WHEN WORD OF a large data breach gets out, the victimized company can expect consequences ranging from direct financial costs to reputational damage. Fear of such repercussions may be causing businesses to withhold information that could help the industry as a whole fight back, agreed panelists at the Visa Security Summit in Washington.

Organizations need to be able to share concerns without fear of reprisal, says Gartner analyst Avivah Litan. One example of such information sharing has occurred in the financial industry, she says. Since 1999, the Financial Service Information Sharing and Analysis Center (FSISAC) has allowed financial executives to confidentially share concerns and data about physical and cybersecurity threats. The body, created in response to a 1998 Presidential Directive on information sharing and cybersecurity, has helped reduce malware attacks and fraud as well as capture some criminals, says Litan.

Now the industry has formed an FS-ISAC subgroup, focusing on the payment card part of the business. The new group, the Payments Processing Information Sharing Council, represents the first time payment industry executives will be able to share information confidentially, said Robert Carr, president of Princeton, New Jersey-based Heartland Payment Systems, in a press release. Carr helped spearhead the group, which will require participants to sign a nondisclosure agreement.

Heartland has been proactive in taking the lead on new anticrime efforts since it suffered its own major data breach early in 2008. The group’s creation may be about “doing the right thing” as a “competitive move,” says Litan.

The lack of information sharing on cybercrime also makes it difficult for law enforcement to assess the size of the problem. There is a lack of data on crime frequency and methods, said Mark Grantz, a U.S. Secret Service special agent at the event. Other issues that make cybercrime difficult to combat have to do with the global and nonphysical nature of the Internet, which allows criminals to operate from anywhere.

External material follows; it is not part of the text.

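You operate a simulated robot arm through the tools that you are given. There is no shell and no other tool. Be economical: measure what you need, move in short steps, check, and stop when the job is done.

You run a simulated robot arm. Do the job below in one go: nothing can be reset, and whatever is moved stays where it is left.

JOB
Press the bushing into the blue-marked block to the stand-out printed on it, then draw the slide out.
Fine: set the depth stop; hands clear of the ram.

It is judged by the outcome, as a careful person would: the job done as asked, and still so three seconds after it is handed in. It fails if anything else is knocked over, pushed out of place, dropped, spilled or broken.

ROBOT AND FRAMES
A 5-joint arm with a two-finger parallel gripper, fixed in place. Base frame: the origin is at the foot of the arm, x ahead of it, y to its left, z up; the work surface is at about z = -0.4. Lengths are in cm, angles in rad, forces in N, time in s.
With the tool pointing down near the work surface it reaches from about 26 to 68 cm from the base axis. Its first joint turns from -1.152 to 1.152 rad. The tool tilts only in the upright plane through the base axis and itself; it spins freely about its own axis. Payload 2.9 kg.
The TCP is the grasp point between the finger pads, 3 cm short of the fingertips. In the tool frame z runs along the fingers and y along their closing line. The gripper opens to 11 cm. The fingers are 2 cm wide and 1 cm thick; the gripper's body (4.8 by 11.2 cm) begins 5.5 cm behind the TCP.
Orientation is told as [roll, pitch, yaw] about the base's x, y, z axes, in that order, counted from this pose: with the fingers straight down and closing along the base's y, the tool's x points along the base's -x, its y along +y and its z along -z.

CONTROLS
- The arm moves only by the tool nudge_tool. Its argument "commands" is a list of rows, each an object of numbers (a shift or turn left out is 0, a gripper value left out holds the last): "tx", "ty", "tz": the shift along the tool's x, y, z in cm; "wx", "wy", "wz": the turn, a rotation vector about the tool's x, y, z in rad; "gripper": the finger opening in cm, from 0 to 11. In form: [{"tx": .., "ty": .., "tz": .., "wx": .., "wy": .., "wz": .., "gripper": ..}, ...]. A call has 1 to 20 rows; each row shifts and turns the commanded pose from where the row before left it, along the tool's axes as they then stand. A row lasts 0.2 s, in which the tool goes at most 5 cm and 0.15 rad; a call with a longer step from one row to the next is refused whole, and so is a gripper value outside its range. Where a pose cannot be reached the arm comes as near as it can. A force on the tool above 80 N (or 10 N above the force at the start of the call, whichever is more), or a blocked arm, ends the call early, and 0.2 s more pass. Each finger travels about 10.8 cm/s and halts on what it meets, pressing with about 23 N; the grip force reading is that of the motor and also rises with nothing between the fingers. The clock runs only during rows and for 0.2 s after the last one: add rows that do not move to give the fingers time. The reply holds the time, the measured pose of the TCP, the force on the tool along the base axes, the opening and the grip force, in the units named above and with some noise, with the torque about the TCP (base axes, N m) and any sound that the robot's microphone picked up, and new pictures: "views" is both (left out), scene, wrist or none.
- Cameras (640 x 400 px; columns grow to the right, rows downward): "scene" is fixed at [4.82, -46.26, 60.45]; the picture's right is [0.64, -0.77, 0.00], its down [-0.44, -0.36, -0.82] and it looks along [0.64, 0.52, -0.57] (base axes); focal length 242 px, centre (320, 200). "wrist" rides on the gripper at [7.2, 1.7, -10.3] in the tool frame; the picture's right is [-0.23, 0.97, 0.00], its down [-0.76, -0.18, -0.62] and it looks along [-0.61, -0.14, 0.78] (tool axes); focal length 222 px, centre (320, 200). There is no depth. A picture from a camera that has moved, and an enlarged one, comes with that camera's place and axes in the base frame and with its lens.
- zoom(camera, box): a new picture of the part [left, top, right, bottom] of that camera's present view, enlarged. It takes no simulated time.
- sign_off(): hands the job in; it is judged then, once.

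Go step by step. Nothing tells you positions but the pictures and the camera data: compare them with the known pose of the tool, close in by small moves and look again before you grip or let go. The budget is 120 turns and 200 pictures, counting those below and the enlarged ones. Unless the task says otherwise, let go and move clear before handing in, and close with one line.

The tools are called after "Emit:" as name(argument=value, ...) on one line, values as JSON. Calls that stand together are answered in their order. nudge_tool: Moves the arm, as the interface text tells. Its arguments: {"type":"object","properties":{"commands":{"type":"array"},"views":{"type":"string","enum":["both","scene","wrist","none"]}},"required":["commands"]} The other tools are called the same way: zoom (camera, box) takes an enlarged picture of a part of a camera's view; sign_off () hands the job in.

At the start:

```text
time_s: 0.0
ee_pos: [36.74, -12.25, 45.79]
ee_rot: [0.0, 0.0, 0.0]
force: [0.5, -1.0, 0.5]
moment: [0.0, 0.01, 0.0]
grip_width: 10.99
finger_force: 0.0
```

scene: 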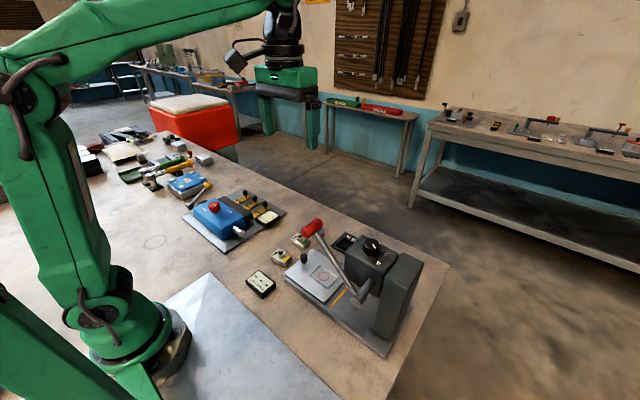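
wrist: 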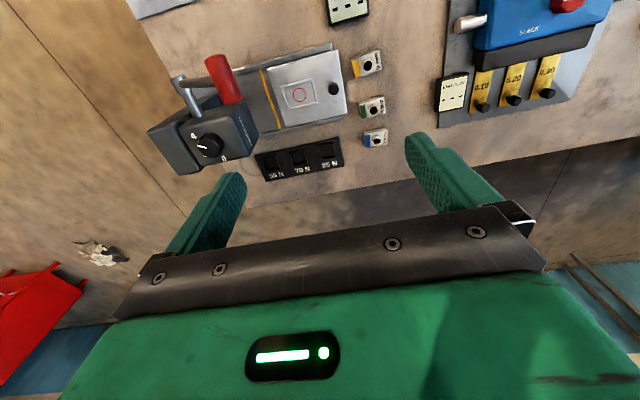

Many criminals operate from protected regions. “If you’re dumb, you rob a few banks and maybe get $7,000,” said James Lewis, director and senior fellow at the Washington-based Center for Strategic and International Studies. “If you’re smarter, you do it [virtually from] the former Soviet Union. You never get caught and make a six figure income.”

Given that threatscape, said Grantz, “You’re just as likely to get ripped off by some kid in Ukraine as someone a mile or two away.”

Many countries don’t have the resources America does to fight the problem, he said. Other countries don’t have the inclination to fight the crime as long as the victims are outside of their borders.

Another advantage for these crime groups is that they’re well funded, said one panelist. Additionally, they don’t have the constraints of the law. “We have to follow the rules, hackers don’t,” said Kevin Mitnick, a well-known former hacker who founded and now runs Mitnick Security Consulting, of Henderson, Nevada.